Anticipation is building: Eldest arrives this afternoon for her spring break. I cannot tell you how much I have missed her. Last year I went up to visit at least once each semester. This year I haven't seen her except when she came home at Christmas. And while phone calls and texting keep us loosely in touch (I am a far cry from a helicopter parent), it's not the same as being able to wrap your arms around your girl and give her a good hug.
Two years ago, when Eldest got into college, people asked if I was worried about sending her off to school so young. I suspected they thought I hadn't thought this through. But if you know Eldest you know early college was her idea, and you also probably knew which college she'd attend even before she applied. In fact, if you really know Eldest, you would have predicted this when she was about three.
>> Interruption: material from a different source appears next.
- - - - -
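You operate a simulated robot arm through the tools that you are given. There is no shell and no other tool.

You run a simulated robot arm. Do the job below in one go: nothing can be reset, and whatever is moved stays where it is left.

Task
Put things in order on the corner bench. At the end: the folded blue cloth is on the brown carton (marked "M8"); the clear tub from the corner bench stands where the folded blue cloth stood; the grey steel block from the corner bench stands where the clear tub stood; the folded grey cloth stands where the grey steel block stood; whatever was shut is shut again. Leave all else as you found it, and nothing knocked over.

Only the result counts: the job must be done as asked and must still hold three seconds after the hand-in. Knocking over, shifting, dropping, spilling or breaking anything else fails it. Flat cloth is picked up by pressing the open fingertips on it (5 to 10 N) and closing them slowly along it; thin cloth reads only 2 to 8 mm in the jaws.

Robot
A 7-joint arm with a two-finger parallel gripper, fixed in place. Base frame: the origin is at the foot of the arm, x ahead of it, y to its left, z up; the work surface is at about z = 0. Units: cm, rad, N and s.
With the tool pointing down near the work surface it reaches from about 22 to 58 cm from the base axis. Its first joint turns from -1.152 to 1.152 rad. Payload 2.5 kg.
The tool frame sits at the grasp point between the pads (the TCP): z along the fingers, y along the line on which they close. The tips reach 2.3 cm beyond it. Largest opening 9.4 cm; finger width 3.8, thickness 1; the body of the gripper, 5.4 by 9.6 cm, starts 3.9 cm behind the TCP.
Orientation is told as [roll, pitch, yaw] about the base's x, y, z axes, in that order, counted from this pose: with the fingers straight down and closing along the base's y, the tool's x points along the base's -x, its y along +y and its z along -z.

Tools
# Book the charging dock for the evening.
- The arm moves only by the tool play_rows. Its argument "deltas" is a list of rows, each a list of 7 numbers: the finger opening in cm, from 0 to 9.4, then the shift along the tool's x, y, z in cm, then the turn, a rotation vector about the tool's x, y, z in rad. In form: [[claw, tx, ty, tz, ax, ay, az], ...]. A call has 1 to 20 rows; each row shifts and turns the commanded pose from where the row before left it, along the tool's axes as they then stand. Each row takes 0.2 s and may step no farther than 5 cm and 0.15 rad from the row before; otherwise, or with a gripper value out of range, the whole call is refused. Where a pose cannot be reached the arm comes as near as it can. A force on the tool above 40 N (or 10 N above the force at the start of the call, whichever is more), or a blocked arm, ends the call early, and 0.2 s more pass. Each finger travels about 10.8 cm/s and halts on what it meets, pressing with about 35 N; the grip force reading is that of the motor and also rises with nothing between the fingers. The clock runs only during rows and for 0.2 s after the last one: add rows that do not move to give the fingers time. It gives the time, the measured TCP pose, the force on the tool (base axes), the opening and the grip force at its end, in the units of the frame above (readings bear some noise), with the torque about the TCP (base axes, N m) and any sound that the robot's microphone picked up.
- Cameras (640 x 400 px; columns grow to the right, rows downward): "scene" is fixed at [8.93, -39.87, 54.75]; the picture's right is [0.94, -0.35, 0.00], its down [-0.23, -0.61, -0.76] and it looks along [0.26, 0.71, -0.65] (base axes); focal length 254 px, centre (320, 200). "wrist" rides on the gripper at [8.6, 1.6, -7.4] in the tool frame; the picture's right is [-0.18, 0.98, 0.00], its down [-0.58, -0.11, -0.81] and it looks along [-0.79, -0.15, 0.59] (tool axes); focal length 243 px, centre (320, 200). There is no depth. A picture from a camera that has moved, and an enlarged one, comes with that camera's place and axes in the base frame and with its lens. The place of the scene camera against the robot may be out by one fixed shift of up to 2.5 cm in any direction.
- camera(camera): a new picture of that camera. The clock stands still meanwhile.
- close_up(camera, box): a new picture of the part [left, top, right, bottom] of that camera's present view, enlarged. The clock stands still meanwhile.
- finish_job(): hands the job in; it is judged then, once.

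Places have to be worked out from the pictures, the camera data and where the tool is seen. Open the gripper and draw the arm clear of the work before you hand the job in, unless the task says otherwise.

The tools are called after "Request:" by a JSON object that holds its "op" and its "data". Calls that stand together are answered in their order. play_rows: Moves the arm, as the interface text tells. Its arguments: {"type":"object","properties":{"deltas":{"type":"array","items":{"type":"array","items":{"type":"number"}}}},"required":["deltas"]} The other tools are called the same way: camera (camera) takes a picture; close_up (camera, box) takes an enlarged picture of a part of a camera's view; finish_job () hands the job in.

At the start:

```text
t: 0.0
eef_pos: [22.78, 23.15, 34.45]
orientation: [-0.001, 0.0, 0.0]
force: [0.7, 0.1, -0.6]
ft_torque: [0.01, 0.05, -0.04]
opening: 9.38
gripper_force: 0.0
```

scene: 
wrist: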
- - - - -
And then last week, while watching Kiss Me, Kate, the contrast between Eldest's chosen path and the path of her age-mates struck me full-force. For the leads in the cast were all Eldest's age. They were neighborhood kids with whom she'd been in productions when she was nine. And they were still here, still living at home, just getting ready to go off to college, having this last great performance as a send-off.
I thought of Eldest, slogging through problem sets and being a 'learning assistant' for a math/comp sci class and trying to find a job that will look good on her resume for that pivotal after-sophomore-year summer. I thought of her doing grocery shopping so that she doesn't have to pay for a full meal plan, and of how she tries to cheer up her overworked friends in her most-intense college. I thought of the choices she's made for activities on campus -- wise choices -- to balance her social life with her academics. And I thought, That's a lot. That's a lot for a kid who isn't even 18.
It is a lot. And yet it's the lot she's chosen. Selfishly, I miss those extra years of hugs and late-night chats that might have been mine, had she followed the usual track. But wanting to hold her is no reason to hold her back. I'll be happy to hold her this week, though. And I hold her in my heart, always.